What you are asked to do. Return the complete listing that follows, with each line reproduced exactly. Write them as strings in a JSON array, leaving out blank lines.

Collected data.
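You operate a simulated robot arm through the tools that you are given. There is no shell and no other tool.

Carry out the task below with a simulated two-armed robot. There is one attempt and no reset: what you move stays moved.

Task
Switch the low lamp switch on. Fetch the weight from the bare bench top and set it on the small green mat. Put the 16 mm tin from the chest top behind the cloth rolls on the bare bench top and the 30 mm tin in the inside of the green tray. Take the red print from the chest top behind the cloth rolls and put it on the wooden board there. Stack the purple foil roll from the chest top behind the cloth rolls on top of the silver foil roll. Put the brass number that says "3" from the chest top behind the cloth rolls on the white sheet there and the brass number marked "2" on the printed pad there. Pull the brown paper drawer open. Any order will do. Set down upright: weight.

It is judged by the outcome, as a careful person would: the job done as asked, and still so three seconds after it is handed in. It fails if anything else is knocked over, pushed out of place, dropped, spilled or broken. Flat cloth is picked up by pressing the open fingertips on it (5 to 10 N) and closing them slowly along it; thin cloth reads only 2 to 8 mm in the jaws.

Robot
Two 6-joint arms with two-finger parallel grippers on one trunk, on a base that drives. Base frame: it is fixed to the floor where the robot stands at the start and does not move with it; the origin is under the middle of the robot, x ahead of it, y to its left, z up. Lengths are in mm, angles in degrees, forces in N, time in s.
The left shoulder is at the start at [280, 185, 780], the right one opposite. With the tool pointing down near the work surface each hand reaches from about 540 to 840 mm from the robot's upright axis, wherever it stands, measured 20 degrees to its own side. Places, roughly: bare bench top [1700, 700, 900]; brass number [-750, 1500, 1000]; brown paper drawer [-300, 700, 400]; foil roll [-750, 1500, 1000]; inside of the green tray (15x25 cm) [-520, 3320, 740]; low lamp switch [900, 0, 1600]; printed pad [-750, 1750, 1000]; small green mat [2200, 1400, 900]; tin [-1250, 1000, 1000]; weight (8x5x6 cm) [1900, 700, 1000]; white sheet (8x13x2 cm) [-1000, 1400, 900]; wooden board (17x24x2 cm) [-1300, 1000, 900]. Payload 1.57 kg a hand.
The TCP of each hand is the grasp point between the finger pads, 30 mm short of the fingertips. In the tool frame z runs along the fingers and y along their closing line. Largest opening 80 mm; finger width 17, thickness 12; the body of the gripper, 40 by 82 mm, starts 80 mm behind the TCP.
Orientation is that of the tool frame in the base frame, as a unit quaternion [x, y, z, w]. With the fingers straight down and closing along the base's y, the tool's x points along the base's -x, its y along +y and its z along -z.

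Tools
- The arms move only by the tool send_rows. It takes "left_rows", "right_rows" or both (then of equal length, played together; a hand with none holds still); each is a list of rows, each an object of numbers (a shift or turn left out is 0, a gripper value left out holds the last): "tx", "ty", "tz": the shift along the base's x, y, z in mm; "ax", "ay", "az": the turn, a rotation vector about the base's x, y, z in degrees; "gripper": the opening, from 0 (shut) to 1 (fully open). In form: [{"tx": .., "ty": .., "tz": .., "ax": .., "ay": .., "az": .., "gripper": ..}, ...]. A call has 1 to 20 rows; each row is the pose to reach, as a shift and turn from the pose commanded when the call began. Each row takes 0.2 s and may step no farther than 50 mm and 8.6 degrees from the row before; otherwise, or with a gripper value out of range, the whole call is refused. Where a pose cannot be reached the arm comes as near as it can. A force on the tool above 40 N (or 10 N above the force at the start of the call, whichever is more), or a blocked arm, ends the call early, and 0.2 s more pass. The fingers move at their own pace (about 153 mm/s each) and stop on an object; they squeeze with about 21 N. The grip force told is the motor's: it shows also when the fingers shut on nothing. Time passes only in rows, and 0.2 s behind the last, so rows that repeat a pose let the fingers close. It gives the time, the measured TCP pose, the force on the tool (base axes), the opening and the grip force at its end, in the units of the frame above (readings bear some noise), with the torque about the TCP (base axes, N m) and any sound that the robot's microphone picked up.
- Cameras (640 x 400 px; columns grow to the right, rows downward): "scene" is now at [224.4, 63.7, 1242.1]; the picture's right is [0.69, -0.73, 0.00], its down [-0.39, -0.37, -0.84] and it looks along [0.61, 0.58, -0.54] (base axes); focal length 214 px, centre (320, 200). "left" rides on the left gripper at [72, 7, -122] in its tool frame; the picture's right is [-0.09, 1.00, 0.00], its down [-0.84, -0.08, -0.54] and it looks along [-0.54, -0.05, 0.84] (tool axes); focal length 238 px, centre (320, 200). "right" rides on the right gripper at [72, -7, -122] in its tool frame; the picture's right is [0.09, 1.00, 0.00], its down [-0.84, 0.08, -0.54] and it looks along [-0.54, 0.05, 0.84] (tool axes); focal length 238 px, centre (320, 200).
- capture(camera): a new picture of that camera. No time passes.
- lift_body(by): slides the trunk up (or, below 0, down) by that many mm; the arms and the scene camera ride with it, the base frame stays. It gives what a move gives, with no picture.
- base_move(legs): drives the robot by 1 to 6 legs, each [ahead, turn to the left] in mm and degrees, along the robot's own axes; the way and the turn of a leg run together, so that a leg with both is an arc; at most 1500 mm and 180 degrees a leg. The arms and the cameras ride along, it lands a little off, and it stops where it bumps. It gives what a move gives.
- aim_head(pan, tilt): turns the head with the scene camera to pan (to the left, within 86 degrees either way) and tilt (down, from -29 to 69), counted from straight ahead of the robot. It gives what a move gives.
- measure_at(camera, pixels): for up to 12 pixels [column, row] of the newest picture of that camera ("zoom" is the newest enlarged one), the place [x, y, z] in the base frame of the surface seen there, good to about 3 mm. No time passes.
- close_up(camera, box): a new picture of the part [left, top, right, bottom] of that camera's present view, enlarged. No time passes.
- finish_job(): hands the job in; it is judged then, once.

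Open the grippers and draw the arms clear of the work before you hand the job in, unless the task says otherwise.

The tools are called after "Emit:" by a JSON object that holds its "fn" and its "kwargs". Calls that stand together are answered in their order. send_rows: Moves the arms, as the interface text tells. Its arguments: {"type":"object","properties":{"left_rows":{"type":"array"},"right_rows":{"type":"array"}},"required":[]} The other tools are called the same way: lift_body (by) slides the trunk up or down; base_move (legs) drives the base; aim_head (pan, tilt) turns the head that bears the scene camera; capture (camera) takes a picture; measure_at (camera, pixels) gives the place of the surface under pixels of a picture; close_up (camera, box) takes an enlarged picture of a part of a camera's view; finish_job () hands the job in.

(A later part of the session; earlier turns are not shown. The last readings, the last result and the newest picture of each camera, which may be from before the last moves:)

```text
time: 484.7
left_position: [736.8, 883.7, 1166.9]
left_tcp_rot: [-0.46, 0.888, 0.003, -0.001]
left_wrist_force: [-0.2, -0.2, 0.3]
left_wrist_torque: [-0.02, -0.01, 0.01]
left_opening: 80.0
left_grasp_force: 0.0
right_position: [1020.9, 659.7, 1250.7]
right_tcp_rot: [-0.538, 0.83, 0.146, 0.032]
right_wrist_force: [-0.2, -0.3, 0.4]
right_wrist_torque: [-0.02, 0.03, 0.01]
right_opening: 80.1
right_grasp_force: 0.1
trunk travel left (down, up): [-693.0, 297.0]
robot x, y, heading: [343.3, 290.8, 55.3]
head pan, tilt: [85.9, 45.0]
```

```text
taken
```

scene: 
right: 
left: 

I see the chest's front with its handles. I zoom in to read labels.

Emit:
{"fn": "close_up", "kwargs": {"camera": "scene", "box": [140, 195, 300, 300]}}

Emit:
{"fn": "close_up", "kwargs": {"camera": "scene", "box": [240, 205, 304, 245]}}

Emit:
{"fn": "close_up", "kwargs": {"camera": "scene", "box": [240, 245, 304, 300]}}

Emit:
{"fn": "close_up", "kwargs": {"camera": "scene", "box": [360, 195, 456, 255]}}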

Result of the task.
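[
  "You operate a simulated robot arm through the tools that you are given. There is no shell and no other tool.",
  "Carry out the task below with a simulated two-armed robot. There is one attempt and no reset: what you move stays moved.",
  "Task",
  "Switch the low lamp switch on. Fetch the weight from the bare bench top and set it on the small green mat. Put the 16 mm tin from the chest top behind the cloth rolls on the bare bench top and the 30 mm tin in the inside of the green tray. Take the red print from the chest top behind the cloth rolls and put it on the wooden board there. Stack the purple foil roll from the chest top behind the cloth rolls on top of the silver foil roll. Put the brass number that says \"3\" from the chest top behind the cloth rolls on the white sheet there and the brass number marked \"2\" on the printed pad there. Pull the brown paper drawer open. Any order will do. Set down upright: weight.",
  "It is judged by the outcome, as a careful person would: the job done as asked, and still so three seconds after it is handed in. It fails if anything else is knocked over, pushed out of place, dropped, spilled or broken. Flat cloth is picked up by pressing the open fingertips on it (5 to 10 N) and closing them slowly along it; thin cloth reads only 2 to 8 mm in the jaws.",
  "Robot",
  "Two 6-joint arms with two-finger parallel grippers on one trunk, on a base that drives. Base frame: it is fixed to the floor where the robot stands at the start and does not move with it; the origin is under the middle of the robot, x ahead of it, y to its left, z up. Lengths are in mm, angles in degrees, forces in N, time in s.",
  "The left shoulder is at the start at [280, 185, 780], the right one opposite. With the tool pointing down near the work surface each hand reaches from about 540 to 840 mm from the robot's upright axis, wherever it stands, measured 20 degrees to its own side. Places, roughly: bare bench top [1700, 700, 900]; brass number [-750, 1500, 1000]; brown paper drawer [-300, 700, 400]; foil roll [-750, 1500, 1000]; inside of the green tray (15x25 cm) [-520, 3320, 740]; low lamp switch [900, 0, 1600]; printed pad [-750, 1750, 1000]; small green mat [2200, 1400, 900]; tin [-1250, 1000, 1000]; weight (8x5x6 cm) [1900, 700, 1000]; white sheet (8x13x2 cm) [-1000, 1400, 900]; wooden board (17x24x2 cm) [-1300, 1000, 900]. Payload 1.57 kg a hand.",
  "The TCP of each hand is the grasp point between the finger pads, 30 mm short of the fingertips. In the tool frame z runs along the fingers and y along their closing line. Largest opening 80 mm; finger width 17, thickness 12; the body of the gripper, 40 by 82 mm, starts 80 mm behind the TCP.",
  "Orientation is that of the tool frame in the base frame, as a unit quaternion [x, y, z, w]. With the fingers straight down and closing along the base's y, the tool's x points along the base's -x, its y along +y and its z along -z.",
  "Tools",
  "- The arms move only by the tool send_rows. It takes \"left_rows\", \"right_rows\" or both (then of equal length, played together; a hand with none holds still); each is a list of rows, each an object of numbers (a shift or turn left out is 0, a gripper value left out holds the last): \"tx\", \"ty\", \"tz\": the shift along the base's x, y, z in mm; \"ax\", \"ay\", \"az\": the turn, a rotation vector about the base's x, y, z in degrees; \"gripper\": the opening, from 0 (shut) to 1 (fully open). In form: [{\"tx\": .., \"ty\": .., \"tz\": .., \"ax\": .., \"ay\": .., \"az\": .., \"gripper\": ..}, ...]. A call has 1 to 20 rows; each row is the pose to reach, as a shift and turn from the pose commanded when the call began. Each row takes 0.2 s and may step no farther than 50 mm and 8.6 degrees from the row before; otherwise, or with a gripper value out of range, the whole call is refused. Where a pose cannot be reached the arm comes as near as it can. A force on the tool above 40 N (or 10 N above the force at the start of the call, whichever is more), or a blocked arm, ends the call early, and 0.2 s more pass. The fingers move at their own pace (about 153 mm/s each) and stop on an object; they squeeze with about 21 N. The grip force told is the motor's: it shows also when the fingers shut on nothing. Time passes only in rows, and 0.2 s behind the last, so rows that repeat a pose let the fingers close. It gives the time, the measured TCP pose, the force on the tool (base axes), the opening and the grip force at its end, in the units of the frame above (readings bear some noise), with the torque about the TCP (base axes, N m) and any sound that the robot's microphone picked up.",
  "- Cameras (640 x 400 px; columns grow to the right, rows downward): \"scene\" is now at [224.4, 63.7, 1242.1]; the picture's right is [0.69, -0.73, 0.00], its down [-0.39, -0.37, -0.84] and it looks along [0.61, 0.58, -0.54] (base axes); focal length 214 px, centre (320, 200). \"left\" rides on the left gripper at [72, 7, -122] in its tool frame; the picture's right is [-0.09, 1.00, 0.00], its down [-0.84, -0.08, -0.54] and it looks along [-0.54, -0.05, 0.84] (tool axes); focal length 238 px, centre (320, 200). \"right\" rides on the right gripper at [72, -7, -122] in its tool frame; the picture's right is [0.09, 1.00, 0.00], its down [-0.84, 0.08, -0.54] and it looks along [-0.54, 0.05, 0.84] (tool axes); focal length 238 px, centre (320, 200).",
  "- capture(camera): a new picture of that camera. No time passes.",
  "- lift_body(by): slides the trunk up (or, below 0, down) by that many mm; the arms and the scene camera ride with it, the base frame stays. It gives what a move gives, with no picture.",
  "- base_move(legs): drives the robot by 1 to 6 legs, each [ahead, turn to the left] in mm and degrees, along the robot's own axes; the way and the turn of a leg run together, so that a leg with both is an arc; at most 1500 mm and 180 degrees a leg. The arms and the cameras ride along, it lands a little off, and it stops where it bumps. It gives what a move gives.",
  "- aim_head(pan, tilt): turns the head with the scene camera to pan (to the left, within 86 degrees either way) and tilt (down, from -29 to 69), counted from straight ahead of the robot. It gives what a move gives.",
  "- measure_at(camera, pixels): for up to 12 pixels [column, row] of the newest picture of that camera (\"zoom\" is the newest enlarged one), the place [x, y, z] in the base frame of the surface seen there, good to about 3 mm. No time passes.",
  "- close_up(camera, box): a new picture of the part [left, top, right, bottom] of that camera's present view, enlarged. No time passes.",
  "- finish_job(): hands the job in; it is judged then, once.",
  "Open the grippers and draw the arms clear of the work before you hand the job in, unless the task says otherwise.",
  "The tools are called after \"Emit:\" by a JSON object that holds its \"fn\" and its \"kwargs\". Calls that stand together are answered in their order. send_rows: Moves the arms, as the interface text tells. Its arguments: {\"type\":\"object\",\"properties\":{\"left_rows\":{\"type\":\"array\"},\"right_rows\":{\"type\":\"array\"}},\"required\":[]} The other tools are called the same way: lift_body (by) slides the trunk up or down; base_move (legs) drives the base; aim_head (pan, tilt) turns the head that bears the scene camera; capture (camera) takes a picture; measure_at (camera, pixels) gives the place of the surface under pixels of a picture; close_up (camera, box) takes an enlarged picture of a part of a camera's view; finish_job () hands the job in.",
  "(A later part of the session; earlier turns are not shown. The last readings, the last result and the newest picture of each camera, which may be from before the last moves:)",
  "```text",
  "time: 484.7",
  "left_position: [736.8, 883.7, 1166.9]",
  "left_tcp_rot: [-0.46, 0.888, 0.003, -0.001]",
  "left_wrist_force: [-0.2, -0.2, 0.3]",
  "left_wrist_torque: [-0.02, -0.01, 0.01]",
  "left_opening: 80.0",
  "left_grasp_force: 0.0",
  "right_position: [1020.9, 659.7, 1250.7]",
  "right_tcp_rot: [-0.538, 0.83, 0.146, 0.032]",
  "right_wrist_force: [-0.2, -0.3, 0.4]",
  "right_wrist_torque: [-0.02, 0.03, 0.01]",
  "right_opening: 80.1",
  "right_grasp_force: 0.1",
  "trunk travel left (down, up): [-693.0, 297.0]",
  "robot x, y, heading: [343.3, 290.8, 55.3]",
  "head pan, tilt: [85.9, 45.0]",
  "```",
  "```text",
  "taken",
  "```",
  "scene: ",
  "right: ",
  "left: ",
  "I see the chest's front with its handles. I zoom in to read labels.",
  "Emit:",
  "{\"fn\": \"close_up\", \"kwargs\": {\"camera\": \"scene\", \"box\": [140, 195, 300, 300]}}",
  "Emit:",
  "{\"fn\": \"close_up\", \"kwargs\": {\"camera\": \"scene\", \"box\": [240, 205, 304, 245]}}",
  "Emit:",
  "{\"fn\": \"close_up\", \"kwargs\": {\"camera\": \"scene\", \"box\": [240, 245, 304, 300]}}",
  "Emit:",
  "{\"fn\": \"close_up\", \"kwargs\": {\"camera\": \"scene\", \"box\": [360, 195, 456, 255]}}"
]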